The software development process for an embedded device is not a one-time action. Even if you have managed to make your code “bug-free”, there are always improvements or new features to add along the way. Look, for example, at Tesla, a car manufacturer that continuously provides new fixes and features to the cars in the field.

Nowadays, firmware over-the-air updates are replacing common manual firmware upgrades, making this process remote, quick, and easier for end users. At Lemberg Solutions, we suggest customers always consider adding FOTA functionality to IoT devices. This article highlights how we do FOTA updates in real Wifi-enabled microcontroller-based products. 

What is FOTA (Firmware Over-the-Air)?

Firmware Over the Air, or FOTA, is a technology integrated into firmware during development that provides wireless and seamless firmware updates from the server. It also makes the upgrade process error-free and safe, as manual firmware updates could lead to hardware malfunction.

What are Firmware Over-the-Air (FOTA) updates?

FOTA updates are regular firmware updates produced, announced, and launched by device manufacturers. They are required to keep the firmware security, power consumption, and stable performance on the appropriate level.

The device downloads FOTA updates and copies them to the firmware. FOTA updates ensure remote firmware upgrades, saving many resources, including time and costs for manufacturers and users. In addition, they help prolong the firmware life, ensuring its compatibility with constantly changing industry standards. Later in this article, we will talk about the FOTA system update process in detail. 
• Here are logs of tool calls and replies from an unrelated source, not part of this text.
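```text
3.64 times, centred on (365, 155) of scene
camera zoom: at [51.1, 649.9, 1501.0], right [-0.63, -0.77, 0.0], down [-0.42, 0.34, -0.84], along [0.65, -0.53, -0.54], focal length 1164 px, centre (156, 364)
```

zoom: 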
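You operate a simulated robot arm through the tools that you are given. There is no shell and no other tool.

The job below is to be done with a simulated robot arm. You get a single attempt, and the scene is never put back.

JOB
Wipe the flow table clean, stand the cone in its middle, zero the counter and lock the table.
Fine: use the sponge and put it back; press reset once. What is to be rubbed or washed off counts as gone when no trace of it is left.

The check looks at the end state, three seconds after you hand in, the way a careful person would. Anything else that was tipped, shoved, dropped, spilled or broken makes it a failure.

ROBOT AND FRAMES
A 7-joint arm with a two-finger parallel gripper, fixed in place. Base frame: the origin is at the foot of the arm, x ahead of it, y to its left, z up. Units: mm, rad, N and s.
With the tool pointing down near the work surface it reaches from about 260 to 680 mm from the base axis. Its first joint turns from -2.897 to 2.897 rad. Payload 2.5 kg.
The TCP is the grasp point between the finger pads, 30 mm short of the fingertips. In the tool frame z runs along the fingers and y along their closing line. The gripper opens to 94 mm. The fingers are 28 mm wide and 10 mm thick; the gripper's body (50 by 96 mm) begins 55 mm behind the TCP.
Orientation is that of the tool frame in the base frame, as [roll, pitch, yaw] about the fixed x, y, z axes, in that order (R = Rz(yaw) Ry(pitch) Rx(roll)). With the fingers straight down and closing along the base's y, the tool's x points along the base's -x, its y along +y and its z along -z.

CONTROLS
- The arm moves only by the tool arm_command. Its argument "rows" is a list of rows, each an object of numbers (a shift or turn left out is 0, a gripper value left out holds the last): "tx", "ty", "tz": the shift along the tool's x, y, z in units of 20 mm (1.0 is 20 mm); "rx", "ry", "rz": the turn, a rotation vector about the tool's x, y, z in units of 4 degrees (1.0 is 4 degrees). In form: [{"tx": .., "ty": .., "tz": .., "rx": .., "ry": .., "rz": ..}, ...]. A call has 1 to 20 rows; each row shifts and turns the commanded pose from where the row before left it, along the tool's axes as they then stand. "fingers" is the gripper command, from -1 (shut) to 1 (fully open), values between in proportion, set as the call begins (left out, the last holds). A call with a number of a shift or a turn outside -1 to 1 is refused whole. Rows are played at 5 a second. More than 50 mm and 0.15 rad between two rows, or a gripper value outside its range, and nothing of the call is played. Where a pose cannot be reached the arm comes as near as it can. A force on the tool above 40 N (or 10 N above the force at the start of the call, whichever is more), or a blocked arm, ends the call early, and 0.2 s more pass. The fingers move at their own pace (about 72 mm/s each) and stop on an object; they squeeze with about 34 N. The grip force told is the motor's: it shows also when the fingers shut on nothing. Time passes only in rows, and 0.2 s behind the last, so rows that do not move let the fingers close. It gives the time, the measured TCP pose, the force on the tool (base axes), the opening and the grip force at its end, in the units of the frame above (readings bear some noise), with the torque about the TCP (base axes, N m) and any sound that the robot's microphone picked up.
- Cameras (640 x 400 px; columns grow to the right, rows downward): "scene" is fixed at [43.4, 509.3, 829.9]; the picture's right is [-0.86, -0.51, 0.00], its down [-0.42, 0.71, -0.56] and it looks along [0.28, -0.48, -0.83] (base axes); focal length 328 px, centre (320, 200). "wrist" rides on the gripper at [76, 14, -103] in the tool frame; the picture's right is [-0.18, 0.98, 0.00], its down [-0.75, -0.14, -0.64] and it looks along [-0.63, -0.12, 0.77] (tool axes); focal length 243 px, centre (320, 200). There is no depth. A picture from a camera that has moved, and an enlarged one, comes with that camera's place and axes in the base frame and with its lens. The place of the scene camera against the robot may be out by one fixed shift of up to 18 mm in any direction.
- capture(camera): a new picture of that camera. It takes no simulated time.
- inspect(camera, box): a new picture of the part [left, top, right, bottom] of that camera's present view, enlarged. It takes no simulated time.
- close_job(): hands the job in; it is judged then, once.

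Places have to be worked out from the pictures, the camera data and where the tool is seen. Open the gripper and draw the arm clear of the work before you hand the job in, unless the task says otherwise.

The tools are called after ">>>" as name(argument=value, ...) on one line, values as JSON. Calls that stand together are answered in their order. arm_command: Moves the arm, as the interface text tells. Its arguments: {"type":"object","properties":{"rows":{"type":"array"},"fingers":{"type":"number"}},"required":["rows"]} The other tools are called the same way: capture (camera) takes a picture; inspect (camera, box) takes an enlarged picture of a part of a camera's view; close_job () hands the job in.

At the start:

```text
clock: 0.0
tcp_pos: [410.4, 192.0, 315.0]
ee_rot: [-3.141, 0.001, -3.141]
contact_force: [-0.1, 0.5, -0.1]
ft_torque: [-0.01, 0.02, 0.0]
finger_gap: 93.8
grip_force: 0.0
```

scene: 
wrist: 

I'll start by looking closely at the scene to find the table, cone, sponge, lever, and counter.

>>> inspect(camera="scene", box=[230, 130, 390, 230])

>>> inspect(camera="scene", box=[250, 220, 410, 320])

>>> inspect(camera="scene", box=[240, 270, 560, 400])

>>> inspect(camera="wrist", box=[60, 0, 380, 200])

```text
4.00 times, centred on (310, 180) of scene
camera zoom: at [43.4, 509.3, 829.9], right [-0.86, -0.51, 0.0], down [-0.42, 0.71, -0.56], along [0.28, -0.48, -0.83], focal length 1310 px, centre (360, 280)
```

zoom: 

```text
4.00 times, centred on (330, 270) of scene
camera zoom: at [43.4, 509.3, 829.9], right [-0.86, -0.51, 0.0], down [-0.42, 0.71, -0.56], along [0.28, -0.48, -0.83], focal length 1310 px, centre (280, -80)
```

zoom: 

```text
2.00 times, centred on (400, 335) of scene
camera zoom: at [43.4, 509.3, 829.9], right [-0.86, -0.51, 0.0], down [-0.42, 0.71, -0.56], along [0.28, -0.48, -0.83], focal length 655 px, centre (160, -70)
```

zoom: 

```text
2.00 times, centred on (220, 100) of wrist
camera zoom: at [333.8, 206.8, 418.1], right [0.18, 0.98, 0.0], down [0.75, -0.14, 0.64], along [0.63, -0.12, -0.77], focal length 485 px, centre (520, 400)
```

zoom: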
How does firmware Over the Air work?

Before firmware over the air (FOTA) updates became common for electronic devices, users had to deal with updates manually. Fifteen years ago, a common approach to changing firmware for your mp3 player was to connect the device to a PC via USB cable, download a special utility and new binary from the manufacturer's Website, and flash firmware manually. If the update process was interrupted by power loss, for example, one could end up with a hardware brick that would never play music again.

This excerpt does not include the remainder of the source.